No sé cuantas veces me han preguntado en los últimos 10 años cómo podía hacer tantas cosas.
Después de dejar mi trabajo en una multinacional y decidir ser autónomo y trabajar desde casa, cuando esto no era una práctica tan extendida ni comprendida en mi entorno, entré en una espiral de querer hacerlo todo, y todo bien.
Admito que mi nivel de exigencia conmigo misma se redujo bastante con la llegada de la chiquitina y acepté que ya no sería la madre perfecta pero que, como en todo, intentaría dar lo mejor de mi.
Eran tiempos difíciles en lo que a organización se refiere.

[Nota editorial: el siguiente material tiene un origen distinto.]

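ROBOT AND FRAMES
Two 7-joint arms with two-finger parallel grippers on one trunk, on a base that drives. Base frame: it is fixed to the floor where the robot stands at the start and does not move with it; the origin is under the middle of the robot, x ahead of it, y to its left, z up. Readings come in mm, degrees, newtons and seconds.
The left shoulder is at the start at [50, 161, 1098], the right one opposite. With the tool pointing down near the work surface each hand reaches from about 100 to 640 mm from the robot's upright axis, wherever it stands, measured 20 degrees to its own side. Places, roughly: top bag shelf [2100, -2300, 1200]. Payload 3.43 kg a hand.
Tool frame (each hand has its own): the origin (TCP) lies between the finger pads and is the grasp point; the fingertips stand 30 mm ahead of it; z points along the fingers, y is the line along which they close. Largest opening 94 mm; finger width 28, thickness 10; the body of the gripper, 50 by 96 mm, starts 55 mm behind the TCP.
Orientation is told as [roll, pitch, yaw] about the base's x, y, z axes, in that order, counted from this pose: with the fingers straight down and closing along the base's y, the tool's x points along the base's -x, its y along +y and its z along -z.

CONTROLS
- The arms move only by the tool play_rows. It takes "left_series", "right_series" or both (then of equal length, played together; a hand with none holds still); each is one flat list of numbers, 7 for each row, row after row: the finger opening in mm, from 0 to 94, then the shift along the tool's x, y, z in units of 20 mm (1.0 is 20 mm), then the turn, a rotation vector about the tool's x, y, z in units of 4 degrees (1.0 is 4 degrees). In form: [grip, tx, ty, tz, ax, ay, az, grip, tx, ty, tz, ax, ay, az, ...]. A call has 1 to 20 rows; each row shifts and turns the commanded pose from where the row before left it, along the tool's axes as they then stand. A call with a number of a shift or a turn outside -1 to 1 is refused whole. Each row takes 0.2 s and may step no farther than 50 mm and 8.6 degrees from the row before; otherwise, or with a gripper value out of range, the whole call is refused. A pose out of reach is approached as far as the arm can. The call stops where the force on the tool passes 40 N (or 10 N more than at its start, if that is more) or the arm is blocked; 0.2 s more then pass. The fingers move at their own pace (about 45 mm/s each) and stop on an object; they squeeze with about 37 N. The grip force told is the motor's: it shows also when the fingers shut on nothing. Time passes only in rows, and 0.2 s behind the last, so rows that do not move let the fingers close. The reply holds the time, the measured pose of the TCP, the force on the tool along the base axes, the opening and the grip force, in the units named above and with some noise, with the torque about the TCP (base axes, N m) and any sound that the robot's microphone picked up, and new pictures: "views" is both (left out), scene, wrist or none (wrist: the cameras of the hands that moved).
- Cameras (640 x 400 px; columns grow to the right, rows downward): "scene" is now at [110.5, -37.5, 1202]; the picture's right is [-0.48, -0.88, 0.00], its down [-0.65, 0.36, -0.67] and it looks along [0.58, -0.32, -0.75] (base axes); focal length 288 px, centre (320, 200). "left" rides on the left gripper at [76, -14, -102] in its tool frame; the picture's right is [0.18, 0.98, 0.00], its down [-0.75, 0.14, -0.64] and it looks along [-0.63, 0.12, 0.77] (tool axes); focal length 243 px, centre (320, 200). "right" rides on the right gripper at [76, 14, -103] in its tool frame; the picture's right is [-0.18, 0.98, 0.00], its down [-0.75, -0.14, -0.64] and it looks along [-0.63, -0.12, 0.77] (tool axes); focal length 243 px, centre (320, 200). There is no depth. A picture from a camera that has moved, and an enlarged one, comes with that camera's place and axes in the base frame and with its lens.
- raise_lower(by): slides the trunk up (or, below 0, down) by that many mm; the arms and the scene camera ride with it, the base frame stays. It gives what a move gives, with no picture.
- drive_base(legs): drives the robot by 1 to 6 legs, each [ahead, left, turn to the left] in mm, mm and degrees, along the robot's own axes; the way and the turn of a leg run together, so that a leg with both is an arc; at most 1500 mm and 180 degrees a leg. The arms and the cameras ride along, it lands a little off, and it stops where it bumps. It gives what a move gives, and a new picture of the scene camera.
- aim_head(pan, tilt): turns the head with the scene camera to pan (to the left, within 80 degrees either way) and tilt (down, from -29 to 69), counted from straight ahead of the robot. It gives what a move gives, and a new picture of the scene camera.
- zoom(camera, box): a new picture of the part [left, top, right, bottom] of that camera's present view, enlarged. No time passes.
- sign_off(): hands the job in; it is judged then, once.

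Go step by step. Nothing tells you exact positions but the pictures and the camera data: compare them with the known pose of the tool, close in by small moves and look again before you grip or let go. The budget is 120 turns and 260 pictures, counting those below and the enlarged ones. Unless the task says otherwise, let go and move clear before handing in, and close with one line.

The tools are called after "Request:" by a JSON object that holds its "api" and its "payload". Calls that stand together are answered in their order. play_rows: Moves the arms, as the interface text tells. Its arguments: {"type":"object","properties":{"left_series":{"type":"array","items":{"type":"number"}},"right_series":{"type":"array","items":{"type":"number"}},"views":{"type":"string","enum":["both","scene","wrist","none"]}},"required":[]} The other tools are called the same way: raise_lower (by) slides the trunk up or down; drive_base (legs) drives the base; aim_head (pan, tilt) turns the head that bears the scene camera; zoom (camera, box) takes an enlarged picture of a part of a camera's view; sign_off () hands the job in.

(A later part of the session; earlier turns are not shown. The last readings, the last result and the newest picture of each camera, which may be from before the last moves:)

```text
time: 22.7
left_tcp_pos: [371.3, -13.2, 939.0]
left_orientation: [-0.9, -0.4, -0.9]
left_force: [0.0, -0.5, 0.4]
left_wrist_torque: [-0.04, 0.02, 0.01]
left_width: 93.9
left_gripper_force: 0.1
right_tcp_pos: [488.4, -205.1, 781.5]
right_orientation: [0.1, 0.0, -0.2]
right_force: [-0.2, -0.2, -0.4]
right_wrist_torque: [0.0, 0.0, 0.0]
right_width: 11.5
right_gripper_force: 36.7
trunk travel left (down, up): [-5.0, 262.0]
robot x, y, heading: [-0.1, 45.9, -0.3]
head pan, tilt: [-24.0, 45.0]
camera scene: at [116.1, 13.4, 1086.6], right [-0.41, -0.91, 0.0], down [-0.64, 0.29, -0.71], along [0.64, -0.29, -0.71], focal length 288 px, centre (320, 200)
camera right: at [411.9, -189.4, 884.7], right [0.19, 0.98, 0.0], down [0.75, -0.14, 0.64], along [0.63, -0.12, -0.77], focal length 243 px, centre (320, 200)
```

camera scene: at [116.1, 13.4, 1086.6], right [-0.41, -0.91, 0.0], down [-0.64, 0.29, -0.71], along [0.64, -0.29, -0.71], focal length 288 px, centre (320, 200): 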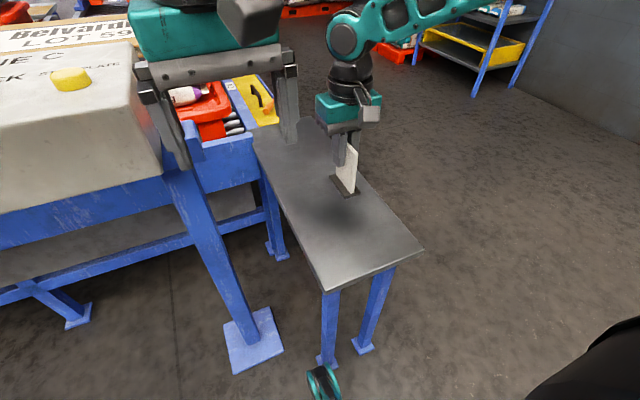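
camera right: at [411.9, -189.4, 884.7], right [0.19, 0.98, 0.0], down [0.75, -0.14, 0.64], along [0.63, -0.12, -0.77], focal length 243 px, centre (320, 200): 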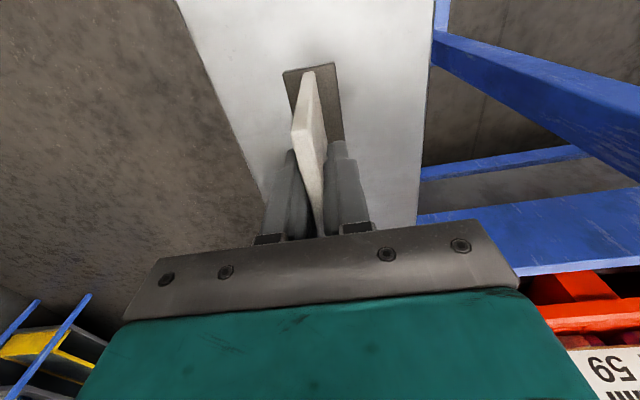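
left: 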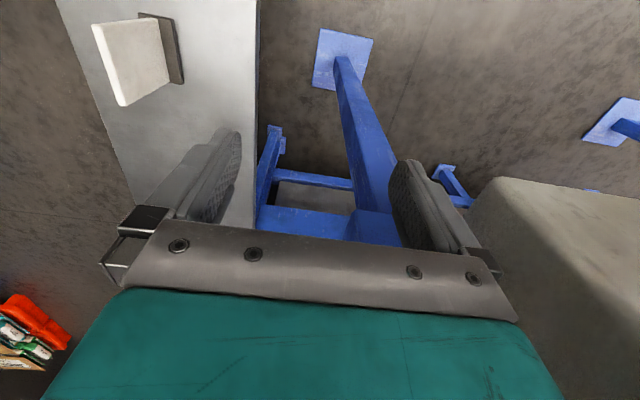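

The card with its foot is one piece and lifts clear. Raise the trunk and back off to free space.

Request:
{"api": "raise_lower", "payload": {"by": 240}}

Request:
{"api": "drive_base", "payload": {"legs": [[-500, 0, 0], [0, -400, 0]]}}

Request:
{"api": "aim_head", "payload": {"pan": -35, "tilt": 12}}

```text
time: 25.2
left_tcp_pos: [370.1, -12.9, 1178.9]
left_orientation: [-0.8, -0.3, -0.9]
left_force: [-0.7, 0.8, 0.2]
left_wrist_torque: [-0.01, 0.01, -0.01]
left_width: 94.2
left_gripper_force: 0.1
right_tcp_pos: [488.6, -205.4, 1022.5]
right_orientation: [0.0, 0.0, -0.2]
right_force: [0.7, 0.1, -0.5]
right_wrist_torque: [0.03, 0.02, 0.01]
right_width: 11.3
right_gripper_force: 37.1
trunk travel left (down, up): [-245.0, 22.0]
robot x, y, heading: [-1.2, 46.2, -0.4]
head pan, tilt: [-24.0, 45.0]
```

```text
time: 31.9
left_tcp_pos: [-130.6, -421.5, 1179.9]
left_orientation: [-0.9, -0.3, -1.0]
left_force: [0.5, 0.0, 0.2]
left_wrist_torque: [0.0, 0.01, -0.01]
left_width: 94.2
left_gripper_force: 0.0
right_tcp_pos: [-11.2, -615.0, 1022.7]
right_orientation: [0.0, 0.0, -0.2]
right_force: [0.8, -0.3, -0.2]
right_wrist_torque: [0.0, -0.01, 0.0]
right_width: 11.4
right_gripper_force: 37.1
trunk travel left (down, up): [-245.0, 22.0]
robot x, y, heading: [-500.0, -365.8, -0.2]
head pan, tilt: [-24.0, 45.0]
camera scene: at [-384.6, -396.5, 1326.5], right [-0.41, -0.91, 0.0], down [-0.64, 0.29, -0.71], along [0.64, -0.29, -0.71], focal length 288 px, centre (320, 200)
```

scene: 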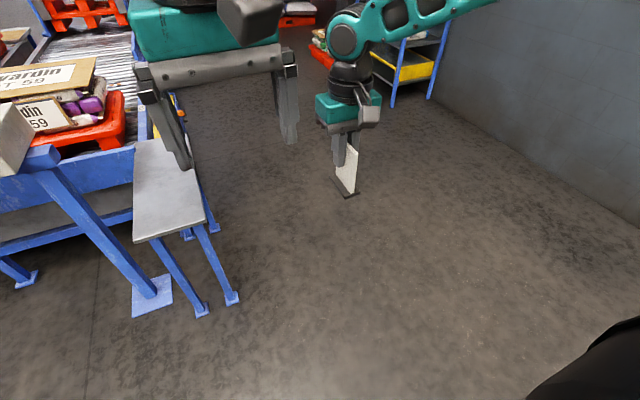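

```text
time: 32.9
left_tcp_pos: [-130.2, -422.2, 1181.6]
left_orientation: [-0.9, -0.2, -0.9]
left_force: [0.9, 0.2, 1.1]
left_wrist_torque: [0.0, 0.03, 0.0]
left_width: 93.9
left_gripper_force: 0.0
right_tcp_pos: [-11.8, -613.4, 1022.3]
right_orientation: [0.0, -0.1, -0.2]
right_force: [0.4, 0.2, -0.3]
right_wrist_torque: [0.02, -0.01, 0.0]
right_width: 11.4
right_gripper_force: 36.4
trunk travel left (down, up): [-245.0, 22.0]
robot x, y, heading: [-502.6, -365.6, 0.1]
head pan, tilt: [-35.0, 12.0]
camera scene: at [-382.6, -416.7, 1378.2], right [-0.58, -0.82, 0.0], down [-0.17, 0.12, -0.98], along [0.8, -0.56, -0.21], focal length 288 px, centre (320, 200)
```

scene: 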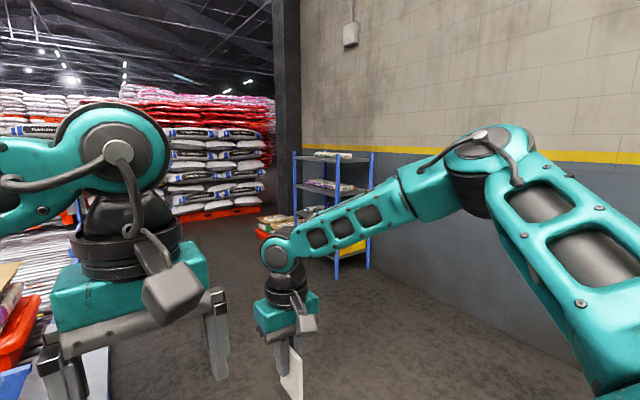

Las horas del día eran las mismas, pero en ellas tenías que encajar cosas como preparar biberones de dos tamaños, cambiar pañales, esterilizar, organizar agendas de pediatras, y vacunas, o planear estratégicamente cada salida de casa pensando para que no faltara nada.
Admito que para alguien que buscaba casi el perfeccionismo en todo lo que hacía, supuso un verdadero reto, pero también admito que, exceptuando el desgaste físico y la pérdida de horas de sueño al que sometí (y aún someto) a mi organismo, no fue para tanto.
Al contrario, de repente, te sientes invencible y te das cuenta de que puedes con todo.
Dos niños, lavadoras, compra, gestiones de autónomos, horas y horas de trabajo dando clases en escuelas de negocios, programando webs, o escribiendo blogs… pero gracias a la tecnología que tanto demonizamos, ves que eres capaz de todo: contestar emails desde la puerta del cole a cambio de poder ir a buscarlos cada tarde, ir a visitar a los abuelos porque si hay algo urgente estás localizable, o poder ir a los sitios en las horas de menos afluencia de público… y yo, que insisto (e insistiré siempre) en ver el vaso medio lleno, creo que sé ver y aprovechar todas estas ventajas.
-¿Cómo puedes hacer tantas cosas en un día? – No recuerdo cuantas veces me han hecho esta pregunta.
– Pues haciéndolas todas regular – contestaba yo – intentando dar una respuesta válida a mi interlocutor, sin acabar de entender realmente por qué a todo el mundo le resultaba tan extraño.
Me di cuenta de que lo mío, más que una circunstancia, era una actitud. No me permitía a mi misma tener 10 minutos al día que no fueran productivos, que no sirvieran para algo.
Si sacaba un rato para leer, prefería que fuera para aprender algo. Si estaba esperando el autobús, tenía que estar contestando (o borrando) correos en el móvil. Los trayectos en coche eran perfectos para hacer esas llamadas que nunca tenía tiempo de hacer.
Poco a poco, esa necesidad de exprimir hasta la última gota del día, unida a mi afán de querer mejorar en todo, y mezclada con dos de mis mayores defectos, el “no saber decir que no” y la falta de asertividad, hicieron que cada vez metiera más cosas en la agenda, y a su vez, sin darme cuenta, en “la mochila”.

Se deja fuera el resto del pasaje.